* BEGIN DATASET SECTION *

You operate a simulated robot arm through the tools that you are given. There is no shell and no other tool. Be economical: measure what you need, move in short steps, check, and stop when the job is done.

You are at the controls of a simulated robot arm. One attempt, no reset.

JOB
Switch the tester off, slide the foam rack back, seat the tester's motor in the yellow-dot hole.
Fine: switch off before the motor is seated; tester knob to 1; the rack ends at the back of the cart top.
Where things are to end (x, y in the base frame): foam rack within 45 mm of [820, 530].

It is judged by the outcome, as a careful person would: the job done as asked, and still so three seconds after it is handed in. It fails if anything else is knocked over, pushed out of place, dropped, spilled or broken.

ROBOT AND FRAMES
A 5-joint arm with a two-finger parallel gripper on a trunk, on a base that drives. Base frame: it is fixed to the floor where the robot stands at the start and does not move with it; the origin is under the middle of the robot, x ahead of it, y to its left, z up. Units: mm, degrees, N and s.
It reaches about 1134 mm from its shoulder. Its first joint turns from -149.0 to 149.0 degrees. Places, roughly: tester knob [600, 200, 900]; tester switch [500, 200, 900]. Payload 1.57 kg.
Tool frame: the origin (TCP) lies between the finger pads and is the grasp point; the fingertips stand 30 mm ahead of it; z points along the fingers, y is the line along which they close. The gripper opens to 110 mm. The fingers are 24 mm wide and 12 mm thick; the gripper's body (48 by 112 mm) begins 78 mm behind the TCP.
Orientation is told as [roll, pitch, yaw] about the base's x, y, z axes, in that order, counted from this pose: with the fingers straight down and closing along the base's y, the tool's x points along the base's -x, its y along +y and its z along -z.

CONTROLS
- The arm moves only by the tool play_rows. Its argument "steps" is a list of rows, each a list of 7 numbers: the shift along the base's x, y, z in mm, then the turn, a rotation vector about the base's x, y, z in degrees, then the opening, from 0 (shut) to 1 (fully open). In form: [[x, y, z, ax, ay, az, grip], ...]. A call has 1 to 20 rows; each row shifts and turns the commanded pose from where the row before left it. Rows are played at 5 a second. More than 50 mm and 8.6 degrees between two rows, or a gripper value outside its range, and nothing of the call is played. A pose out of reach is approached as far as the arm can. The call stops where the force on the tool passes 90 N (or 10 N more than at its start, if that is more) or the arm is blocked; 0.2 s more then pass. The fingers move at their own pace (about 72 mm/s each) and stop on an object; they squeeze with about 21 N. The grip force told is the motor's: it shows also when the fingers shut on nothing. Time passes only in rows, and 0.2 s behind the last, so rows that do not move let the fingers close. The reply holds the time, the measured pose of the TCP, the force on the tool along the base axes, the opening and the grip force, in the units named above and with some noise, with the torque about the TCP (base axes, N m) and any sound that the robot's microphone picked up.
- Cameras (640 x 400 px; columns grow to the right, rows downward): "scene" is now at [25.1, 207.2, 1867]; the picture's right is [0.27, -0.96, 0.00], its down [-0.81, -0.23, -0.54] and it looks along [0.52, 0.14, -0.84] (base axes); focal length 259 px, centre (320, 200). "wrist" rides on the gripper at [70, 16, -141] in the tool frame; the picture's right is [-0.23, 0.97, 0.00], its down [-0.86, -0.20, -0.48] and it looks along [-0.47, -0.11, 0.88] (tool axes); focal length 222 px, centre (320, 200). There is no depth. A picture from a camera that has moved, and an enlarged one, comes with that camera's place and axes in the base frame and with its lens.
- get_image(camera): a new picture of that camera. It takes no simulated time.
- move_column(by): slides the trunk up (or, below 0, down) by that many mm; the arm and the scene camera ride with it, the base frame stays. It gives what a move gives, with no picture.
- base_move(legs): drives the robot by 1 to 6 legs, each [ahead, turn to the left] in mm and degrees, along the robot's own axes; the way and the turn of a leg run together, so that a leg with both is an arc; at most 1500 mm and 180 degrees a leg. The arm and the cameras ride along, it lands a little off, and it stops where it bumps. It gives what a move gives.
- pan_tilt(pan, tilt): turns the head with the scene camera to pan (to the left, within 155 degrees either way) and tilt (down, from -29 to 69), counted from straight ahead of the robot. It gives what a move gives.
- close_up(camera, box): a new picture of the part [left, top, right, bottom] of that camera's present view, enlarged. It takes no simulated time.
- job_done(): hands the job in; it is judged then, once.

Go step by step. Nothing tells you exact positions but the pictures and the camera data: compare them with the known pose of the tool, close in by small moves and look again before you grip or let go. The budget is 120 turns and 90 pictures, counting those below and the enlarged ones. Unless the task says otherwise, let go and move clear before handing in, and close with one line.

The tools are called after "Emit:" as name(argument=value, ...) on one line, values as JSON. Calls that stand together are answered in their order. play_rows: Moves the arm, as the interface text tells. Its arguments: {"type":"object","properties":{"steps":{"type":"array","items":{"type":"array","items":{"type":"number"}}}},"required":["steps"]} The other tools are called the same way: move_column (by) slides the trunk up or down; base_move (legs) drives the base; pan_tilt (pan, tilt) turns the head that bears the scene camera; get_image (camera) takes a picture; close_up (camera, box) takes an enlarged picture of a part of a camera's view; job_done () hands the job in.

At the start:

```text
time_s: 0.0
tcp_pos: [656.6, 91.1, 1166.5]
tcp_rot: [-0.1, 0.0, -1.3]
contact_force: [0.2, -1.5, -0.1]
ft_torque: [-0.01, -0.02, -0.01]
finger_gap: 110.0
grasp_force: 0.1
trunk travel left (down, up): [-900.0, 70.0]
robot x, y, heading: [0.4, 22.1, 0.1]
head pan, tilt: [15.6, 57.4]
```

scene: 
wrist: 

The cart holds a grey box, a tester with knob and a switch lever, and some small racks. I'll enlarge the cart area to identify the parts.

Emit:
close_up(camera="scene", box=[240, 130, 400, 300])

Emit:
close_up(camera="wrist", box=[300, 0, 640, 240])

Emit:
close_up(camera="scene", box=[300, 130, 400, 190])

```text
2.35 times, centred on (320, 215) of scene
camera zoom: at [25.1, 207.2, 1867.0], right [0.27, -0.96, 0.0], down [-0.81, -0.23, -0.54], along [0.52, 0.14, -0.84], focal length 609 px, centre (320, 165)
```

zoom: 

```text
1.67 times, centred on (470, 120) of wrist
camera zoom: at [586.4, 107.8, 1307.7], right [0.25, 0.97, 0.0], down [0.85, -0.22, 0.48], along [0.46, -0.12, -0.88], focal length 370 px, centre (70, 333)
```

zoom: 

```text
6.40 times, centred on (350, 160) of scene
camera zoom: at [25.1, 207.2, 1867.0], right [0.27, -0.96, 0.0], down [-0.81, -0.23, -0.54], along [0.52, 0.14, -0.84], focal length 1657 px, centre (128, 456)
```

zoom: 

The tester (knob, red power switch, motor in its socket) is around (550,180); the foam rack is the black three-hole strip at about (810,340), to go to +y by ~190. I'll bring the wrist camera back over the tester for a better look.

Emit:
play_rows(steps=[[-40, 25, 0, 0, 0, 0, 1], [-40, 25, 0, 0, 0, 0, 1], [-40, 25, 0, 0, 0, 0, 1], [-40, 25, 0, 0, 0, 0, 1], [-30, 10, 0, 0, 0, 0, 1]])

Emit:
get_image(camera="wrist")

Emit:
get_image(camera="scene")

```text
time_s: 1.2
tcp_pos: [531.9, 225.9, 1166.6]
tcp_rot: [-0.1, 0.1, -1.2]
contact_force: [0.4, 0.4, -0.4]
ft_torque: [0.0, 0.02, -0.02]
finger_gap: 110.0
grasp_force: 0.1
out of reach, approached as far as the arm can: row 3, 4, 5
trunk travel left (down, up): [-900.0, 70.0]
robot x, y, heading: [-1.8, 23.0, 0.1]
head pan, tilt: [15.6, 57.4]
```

* END DATASET SECTION *

> GOAL
Which lines hold the word "counted"? Show each one.

> RIGHT ANSWER
Orientation is told as [roll, pitch, yaw] about the base's x, y, z axes, in that order, counted from this pose: with the fingers straight down and closing along the base's y, the tool's x points along the base's -x, its y along +y and its z along -z.
- pan_tilt(pan, tilt): turns the head with the scene camera to pan (to the left, within 155 degrees either way) and tilt (down, from -29 to 69), counted from straight ahead of the robot. It gives what a move gives.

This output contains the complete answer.